DIRECTION - Collect from the data below each line with "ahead".

-- SOURCE EXCERPT start --

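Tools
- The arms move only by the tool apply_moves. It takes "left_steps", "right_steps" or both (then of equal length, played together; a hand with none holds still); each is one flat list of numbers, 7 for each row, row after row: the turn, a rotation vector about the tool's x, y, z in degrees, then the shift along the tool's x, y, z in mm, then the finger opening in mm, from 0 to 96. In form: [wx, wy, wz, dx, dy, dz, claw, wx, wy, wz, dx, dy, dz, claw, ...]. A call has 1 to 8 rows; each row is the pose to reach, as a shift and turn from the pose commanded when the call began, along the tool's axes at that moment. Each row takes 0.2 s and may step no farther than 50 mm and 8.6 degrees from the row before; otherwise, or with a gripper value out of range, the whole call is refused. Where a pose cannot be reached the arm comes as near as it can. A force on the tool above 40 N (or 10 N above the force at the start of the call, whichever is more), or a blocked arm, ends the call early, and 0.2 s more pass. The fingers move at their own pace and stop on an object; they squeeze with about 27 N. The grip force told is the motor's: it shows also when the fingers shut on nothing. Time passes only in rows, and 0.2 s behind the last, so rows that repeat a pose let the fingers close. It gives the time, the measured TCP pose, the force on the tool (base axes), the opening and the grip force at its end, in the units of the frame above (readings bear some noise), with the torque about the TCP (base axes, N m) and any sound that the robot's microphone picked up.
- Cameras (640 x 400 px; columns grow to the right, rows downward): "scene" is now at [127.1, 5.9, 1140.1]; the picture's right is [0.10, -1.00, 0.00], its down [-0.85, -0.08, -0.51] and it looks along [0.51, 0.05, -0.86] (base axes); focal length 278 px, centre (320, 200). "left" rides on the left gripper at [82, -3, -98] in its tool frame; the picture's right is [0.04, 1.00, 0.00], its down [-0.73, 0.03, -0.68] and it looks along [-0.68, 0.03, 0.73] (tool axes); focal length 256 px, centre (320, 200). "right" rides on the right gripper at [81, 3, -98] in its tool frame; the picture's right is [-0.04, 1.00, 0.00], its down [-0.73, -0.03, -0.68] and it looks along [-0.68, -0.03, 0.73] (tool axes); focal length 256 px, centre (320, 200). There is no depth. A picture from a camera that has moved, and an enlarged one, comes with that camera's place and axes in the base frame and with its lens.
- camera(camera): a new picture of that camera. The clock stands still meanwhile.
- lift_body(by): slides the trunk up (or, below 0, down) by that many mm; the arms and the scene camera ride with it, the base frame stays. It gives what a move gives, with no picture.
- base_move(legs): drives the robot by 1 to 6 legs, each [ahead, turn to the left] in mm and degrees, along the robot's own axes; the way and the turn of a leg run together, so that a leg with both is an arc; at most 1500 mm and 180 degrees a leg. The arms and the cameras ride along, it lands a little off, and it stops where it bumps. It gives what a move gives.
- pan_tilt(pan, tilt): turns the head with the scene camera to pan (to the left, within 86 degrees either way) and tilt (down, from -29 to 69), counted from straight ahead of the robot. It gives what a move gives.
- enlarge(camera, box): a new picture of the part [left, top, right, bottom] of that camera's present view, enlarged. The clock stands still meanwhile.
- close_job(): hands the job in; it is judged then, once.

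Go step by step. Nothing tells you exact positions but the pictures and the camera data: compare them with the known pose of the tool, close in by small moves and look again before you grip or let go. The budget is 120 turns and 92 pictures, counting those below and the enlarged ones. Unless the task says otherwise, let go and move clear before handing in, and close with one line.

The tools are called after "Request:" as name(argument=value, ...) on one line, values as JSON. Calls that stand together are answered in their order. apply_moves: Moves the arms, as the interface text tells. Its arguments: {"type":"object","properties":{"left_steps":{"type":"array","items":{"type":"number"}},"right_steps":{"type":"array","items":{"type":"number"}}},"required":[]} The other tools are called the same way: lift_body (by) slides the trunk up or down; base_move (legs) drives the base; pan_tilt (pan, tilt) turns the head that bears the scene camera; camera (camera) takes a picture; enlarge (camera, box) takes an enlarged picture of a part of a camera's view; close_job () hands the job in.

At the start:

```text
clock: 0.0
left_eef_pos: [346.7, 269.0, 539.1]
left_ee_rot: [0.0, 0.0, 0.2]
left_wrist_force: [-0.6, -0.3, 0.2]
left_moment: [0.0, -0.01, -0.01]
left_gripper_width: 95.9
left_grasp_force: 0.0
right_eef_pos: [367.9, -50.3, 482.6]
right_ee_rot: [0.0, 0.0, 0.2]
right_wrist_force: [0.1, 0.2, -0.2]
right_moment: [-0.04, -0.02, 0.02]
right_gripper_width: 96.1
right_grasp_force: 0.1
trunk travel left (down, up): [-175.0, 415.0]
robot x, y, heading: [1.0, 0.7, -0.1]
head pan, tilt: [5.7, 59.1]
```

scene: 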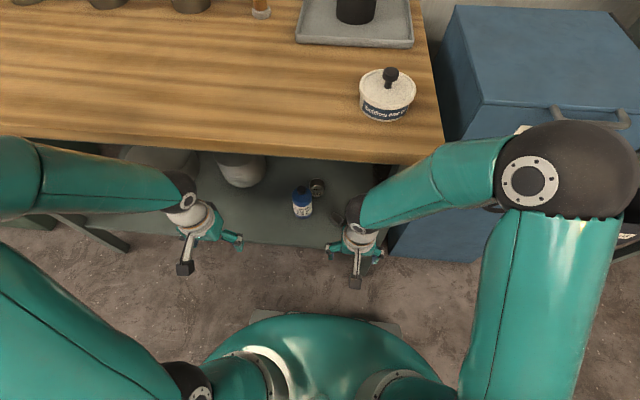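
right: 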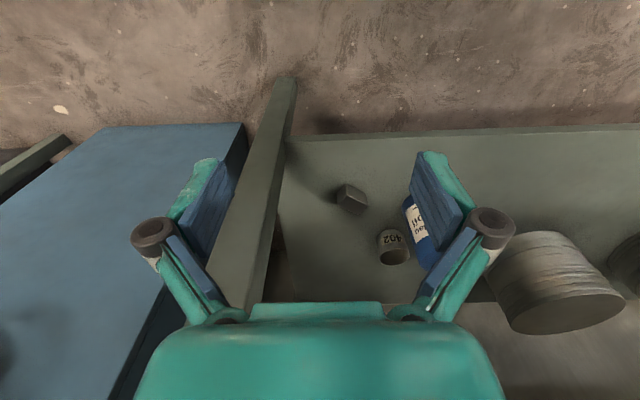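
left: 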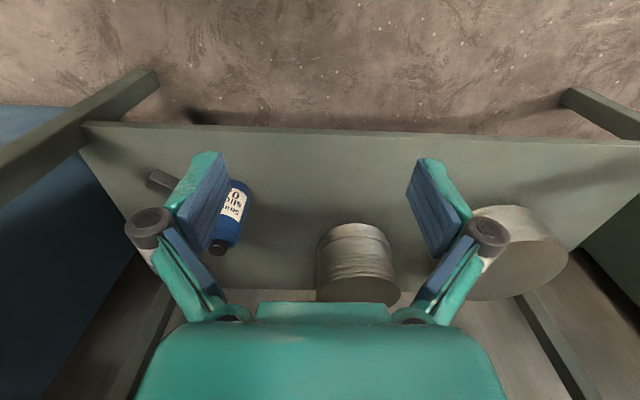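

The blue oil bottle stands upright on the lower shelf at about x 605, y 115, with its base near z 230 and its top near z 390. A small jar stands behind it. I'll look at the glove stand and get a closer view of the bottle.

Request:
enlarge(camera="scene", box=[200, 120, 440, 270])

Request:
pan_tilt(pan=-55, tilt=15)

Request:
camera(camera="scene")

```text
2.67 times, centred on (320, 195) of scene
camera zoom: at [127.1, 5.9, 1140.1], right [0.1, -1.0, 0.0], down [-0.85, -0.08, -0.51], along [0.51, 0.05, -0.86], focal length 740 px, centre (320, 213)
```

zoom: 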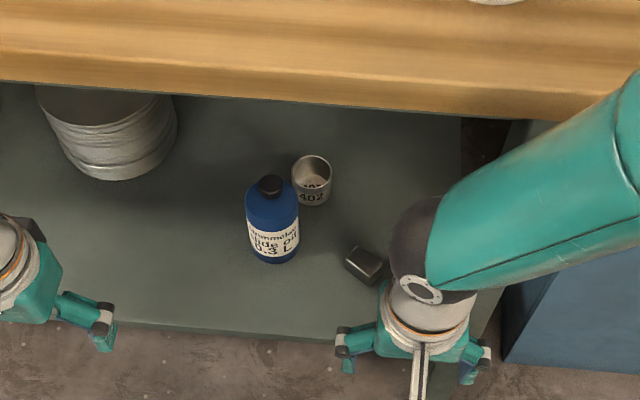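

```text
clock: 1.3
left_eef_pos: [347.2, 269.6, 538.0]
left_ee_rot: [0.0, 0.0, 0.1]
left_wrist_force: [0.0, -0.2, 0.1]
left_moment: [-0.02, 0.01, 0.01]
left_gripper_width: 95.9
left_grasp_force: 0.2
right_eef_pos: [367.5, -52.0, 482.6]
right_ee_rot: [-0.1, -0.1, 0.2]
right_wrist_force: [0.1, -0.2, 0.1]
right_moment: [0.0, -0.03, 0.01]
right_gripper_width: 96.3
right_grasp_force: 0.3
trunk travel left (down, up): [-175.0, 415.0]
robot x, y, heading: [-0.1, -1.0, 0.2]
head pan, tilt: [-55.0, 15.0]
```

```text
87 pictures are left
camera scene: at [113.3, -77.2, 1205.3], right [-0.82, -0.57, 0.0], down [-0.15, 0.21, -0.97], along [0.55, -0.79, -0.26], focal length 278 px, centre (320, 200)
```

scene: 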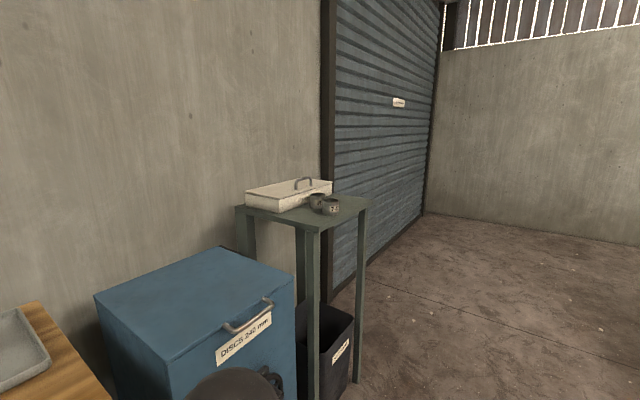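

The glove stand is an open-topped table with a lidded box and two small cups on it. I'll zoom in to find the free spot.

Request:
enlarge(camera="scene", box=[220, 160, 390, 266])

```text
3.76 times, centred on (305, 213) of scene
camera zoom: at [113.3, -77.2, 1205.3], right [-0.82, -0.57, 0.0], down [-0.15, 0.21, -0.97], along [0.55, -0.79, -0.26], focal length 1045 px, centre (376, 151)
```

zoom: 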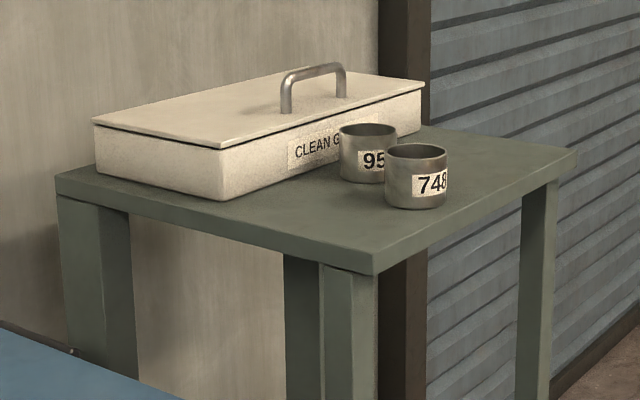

-- SOURCE EXCERPT end --

EXERCISE OUTPUT -
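- base_move(legs): drives the robot by 1 to 6 legs, each [ahead, turn to the left] in mm and degrees, along the robot's own axes; the way and the turn of a leg run together, so that a leg with both is an arc; at most 1500 mm and 180 degrees a leg. The arms and the cameras ride along, it lands a little off, and it stops where it bumps. It gives what a move gives.
- pan_tilt(pan, tilt): turns the head with the scene camera to pan (to the left, within 86 degrees either way) and tilt (down, from -29 to 69), counted from straight ahead of the robot. It gives what a move gives.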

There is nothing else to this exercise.